With sinking duck boats in Missouri last year and the death of divers on the Conception this week, one would expect a bipartisan movement by Congress and the White House toward safer ships and regulations.
Instead, in an uncommon bipartisan move, Democrats and Republicans joined together recently and horrified marine safety experts by quietly sponsoring special legislation that overrides the most basic of Coast Guard safety regulations:
Don’t let passengers stay overnight on passenger ships made largely of wood.
The bill allows an old Mississippi river boat with a wooden superstructure, the Delta Queen, to sail again. The bill allowing the Delta Queen back onto the nation”s waterways was signed by President Trump in December.
The vessel is expected to set sail after refurbishments in 2020, but safety experts are adamant that no amount of overhauls can make the ship safe.
For example, Homeland Security officials testified that even with repairs, the Delta Queens boilers “open directly to the aged and dry wood structure,” and that “a fire within any one compartment could readily spread horizontally and vertically” and that the only way off the ship is via a gangway that would run “directly through the likely location of the fire.”
The Delta Queen, which has a steel hull, horrifies Coast Guard safety experts because of its all-wood superstructure construction. Such vessels were outlawed in 1966 after a horrific tragedy when the SS Yarmouth Castle burned in the Caribbean, killing 90 in a huge fire. The Delta Queen ran with exemptions until 2008 when it was finally shut down by regulators.
“The use of wood construction, even when supplemented by other fire safety measures, has failed time and again to provide an acceptable level of safety for United States citizens carried on board ships,” read a 2017 DHS communication to lawmakers who oversee the Coast Guard.

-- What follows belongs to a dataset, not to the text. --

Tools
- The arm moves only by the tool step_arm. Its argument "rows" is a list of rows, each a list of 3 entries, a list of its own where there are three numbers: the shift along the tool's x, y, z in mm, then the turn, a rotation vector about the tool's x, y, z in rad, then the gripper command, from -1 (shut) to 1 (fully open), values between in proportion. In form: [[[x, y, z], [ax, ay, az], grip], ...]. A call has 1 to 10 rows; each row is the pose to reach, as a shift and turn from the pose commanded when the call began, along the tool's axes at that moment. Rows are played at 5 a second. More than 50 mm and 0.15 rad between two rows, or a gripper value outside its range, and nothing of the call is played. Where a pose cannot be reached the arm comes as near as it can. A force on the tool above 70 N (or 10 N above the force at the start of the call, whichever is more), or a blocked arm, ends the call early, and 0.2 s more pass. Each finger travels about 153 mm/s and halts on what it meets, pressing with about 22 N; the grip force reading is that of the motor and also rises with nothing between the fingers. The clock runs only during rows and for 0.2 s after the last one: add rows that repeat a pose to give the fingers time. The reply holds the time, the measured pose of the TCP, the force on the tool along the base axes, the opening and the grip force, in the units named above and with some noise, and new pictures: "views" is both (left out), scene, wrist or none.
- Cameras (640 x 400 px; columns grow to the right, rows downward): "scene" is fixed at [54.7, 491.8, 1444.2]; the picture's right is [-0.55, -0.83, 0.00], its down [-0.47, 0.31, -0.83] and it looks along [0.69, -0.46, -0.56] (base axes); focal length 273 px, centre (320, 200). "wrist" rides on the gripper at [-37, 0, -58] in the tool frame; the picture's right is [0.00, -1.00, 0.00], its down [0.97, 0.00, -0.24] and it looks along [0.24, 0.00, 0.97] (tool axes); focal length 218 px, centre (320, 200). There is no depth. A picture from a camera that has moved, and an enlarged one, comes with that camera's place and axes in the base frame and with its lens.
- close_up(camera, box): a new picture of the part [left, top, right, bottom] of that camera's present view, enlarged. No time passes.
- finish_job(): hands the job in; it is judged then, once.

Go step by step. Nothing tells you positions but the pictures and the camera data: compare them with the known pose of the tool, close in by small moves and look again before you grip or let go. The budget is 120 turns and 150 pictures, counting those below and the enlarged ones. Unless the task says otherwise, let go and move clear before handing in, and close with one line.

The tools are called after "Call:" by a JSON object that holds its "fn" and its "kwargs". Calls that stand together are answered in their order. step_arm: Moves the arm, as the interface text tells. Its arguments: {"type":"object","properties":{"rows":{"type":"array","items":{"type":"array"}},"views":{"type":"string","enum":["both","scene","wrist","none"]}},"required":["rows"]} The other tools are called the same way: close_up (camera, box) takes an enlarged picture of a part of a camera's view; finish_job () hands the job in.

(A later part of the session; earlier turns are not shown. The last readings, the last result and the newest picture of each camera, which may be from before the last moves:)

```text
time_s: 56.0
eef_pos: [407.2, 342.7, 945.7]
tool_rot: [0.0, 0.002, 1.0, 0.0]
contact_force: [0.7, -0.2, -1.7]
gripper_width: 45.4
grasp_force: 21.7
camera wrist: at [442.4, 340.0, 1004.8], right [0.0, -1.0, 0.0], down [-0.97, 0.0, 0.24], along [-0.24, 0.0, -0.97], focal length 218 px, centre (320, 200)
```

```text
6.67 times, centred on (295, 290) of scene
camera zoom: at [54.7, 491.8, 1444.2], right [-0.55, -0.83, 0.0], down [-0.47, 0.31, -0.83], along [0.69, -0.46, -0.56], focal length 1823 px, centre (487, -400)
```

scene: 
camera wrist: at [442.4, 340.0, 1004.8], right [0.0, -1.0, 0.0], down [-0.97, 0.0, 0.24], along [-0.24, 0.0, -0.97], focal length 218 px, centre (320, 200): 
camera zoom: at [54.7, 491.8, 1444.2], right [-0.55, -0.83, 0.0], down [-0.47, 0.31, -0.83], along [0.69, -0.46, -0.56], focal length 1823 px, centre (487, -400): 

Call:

The exemption, sponsored by among others then Senator Claire McCaskill was attached to the Coast Guard’s authorization bill. So in order to pass the bill to keep the Coast Guard going, legislators in effect voted to remove the river boat from basic Coast Guard rules.
The exemption was seen by its sponsors as a noble attempt to rejuvenate tourists trade and spirt along the Mississippi by allowing a floating piece of history to make stops as it cruises up and down the river, more than 150 passengers staying on board overnight.
Even in the wake of the duck boat tragedy in Misssouri, the Missouri delegation, pushed hard for the fire-safety exemption arguing the wooden ship could bring revenue and jobs to their state.
Former Missouri Democratic Sen. Claire McCaskill led the charge to exempt the Delta Queen from fire-safety rules even though following the Table Rock Lake tragedy, she argued for tougher duck boat standards. The move was widely popular with politicians, citizens groups and some newspapers along the river. Few safety qualms were raised in these campaigns.
McCaskill noted that safety improvements will be required for the Delta Queen– but critics say those would take a long time to go into effect and even then would be inadequate to prevent fire.
The article written in Roll Call sketches a clear conflict between legislators and the Coast Guard and the Department of Homeland Security brass.
“We do not support an exemption for any vessel that would increase the risk, particularly of fire at sea,” Rear Adm. Paul Thomas, the Coast Guard’s assistant commandant for prevention policy, told a House panel May 3 2017.
Even supporters of the Delta Queen’s use as an overnight cruise ship concede the boat does not pass safety muster. The bill, in fact, requires that the following sign be posted in every stateroom on the Delta Queen: “THIS VESSEL FAILS TO COMPLY WITH SAFETY RULES AND REGULATIONS OF THE U.S. COAST GUARD.”